Summary
holding that even if trial court erred by ruling that defendant could be impeached with gross misdemeanor theft conviction, error was harmless because other prior convictions were independently and properly admissible
Summary of this case from State v. JohnsonOpinion
No. C7-94-667.
December 23, 1994.
Appeal from the District Court, Ramsey County, Greg E. Johnson, J.
ORDER
Based upon all the files, records and proceedings herein,
IT IS HEREBY ORDERED that the petition of Melvin O'Neal Sims for further review of the unpublished decision of the court of appeals affirming his convictions of and sentences for three counts of assault with a dangerous weapon in the above-entitled matter be, and the same is, denied. However, in the interests of preventing future error, we note that the court of appeals' analysis of the issue of impeachment use of prior convictions could mislead trial courts.
Minn.R.Evid. 609(a) provides that a prior conviction for any crime directly involving dishonesty or false statement is automatically admissible for impeachment purposes; it provides for discretionary admission of prior convictions for crimes not involving dishonesty or false statement if the crimes are felonies and if the trial court determines the probative value of the evidence outweighs the prejudicial effects. The defendant in this case had multiple prior felony convictions of aggravated robbery, one prior felony conviction of simple robbery, and a gross misdemeanor theft conviction. The trial court engaged in discretionary balancing — see State v. Jones, 271 N.W.2d 534 (Minn. 1978), among many decisions — in ruling that the prior felony convictions could be used if defendant testified. It ruled that the gross misdemeanor theft conviction was automatically admissible as one involving dishonesty.
We agree with the court of appeals' conclusion that defendant is not entitled to a new trial on this ground. However, we disagree with the court of appeals' analysis. With respect to the robbery convictions, the court of appeals, citing one of its own decisions, said that robbery and aggravated robbery directly involve dishonesty or false statement and therefore the convictions for those offenses were automatically admissible. Alternatively, the court said that the convictions for robbery and simple robbery were properly admitted in the trial court's discretion. We agree with the alternative basis for admission. However, the court erred in saying that the offense of robbery or aggravated robbery is one involving dishonesty or false statement. See State v. Ross, 491 N.W.2d 658, 569 (Minn. 1992) [holding that burglary convictions are "like those for other offenses not directly involving 'dishonesty or false statement' ( e.g., robbery)" and therefore are not automatically admissible but are admissible in the trial court's discretion under Rule 609(a)(1)].

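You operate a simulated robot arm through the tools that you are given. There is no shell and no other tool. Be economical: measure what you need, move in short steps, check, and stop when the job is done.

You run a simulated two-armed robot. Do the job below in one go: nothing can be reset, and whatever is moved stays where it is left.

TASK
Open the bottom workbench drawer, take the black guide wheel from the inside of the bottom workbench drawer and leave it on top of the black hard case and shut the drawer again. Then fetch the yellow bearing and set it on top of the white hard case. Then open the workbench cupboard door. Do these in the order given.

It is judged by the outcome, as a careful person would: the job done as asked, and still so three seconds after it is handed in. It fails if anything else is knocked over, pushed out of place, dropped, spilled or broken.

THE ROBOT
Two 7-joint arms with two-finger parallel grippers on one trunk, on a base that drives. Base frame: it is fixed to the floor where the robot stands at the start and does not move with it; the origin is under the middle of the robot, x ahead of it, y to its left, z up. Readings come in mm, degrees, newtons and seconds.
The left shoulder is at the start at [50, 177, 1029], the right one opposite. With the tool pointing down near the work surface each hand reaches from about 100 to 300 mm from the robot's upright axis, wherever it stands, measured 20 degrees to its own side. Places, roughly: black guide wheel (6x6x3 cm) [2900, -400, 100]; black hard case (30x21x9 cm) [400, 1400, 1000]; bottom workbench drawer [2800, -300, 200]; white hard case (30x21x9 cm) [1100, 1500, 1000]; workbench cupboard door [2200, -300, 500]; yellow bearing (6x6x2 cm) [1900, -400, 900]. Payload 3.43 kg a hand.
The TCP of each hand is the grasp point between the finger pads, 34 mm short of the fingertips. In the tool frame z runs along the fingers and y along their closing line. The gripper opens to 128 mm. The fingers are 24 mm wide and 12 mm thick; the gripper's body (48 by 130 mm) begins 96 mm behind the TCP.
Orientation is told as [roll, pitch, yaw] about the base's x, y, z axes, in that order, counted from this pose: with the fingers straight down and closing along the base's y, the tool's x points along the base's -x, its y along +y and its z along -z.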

The court of appeals also held that the gross misdemeanor theft conviction was for a crime directly involving dishonesty or false statement. That may or may not be so, depending on what kind of act of thievery was involved: if the prior conviction was based on an act of shoplifting, e.g., then it was not for a crime directly involving dishonesty or false statement, but if, for example, the prior conviction was for the act of swindle, then it was for a crime directly involving dishonesty or false statement. Compare State v. Norris, 428 N.W.2d 61, 71 (Minn. 1988) (theft by swindle is a crime of dishonesty or false statement) with State v. Darveaux, 318 N.W.2d 44, 48 (Minn. 1982) (theft by shoplifting is not a crime of dishonesty or false statement). The trial court in this case, based on the arguments of counsel, determined that the prior gross misdemeanor theft conviction was for a kind of theft involving dishonesty. Even if that determination was not in fact justified, there was no harm in this case because the other prior convictions were independently and properly admissible and any error in admitting the gross misdemeanor theft conviction was harmless error beyond a reasonable doubt. See State v. Ross, 491 N.W.2d 658 (Minn. 1992). Denied.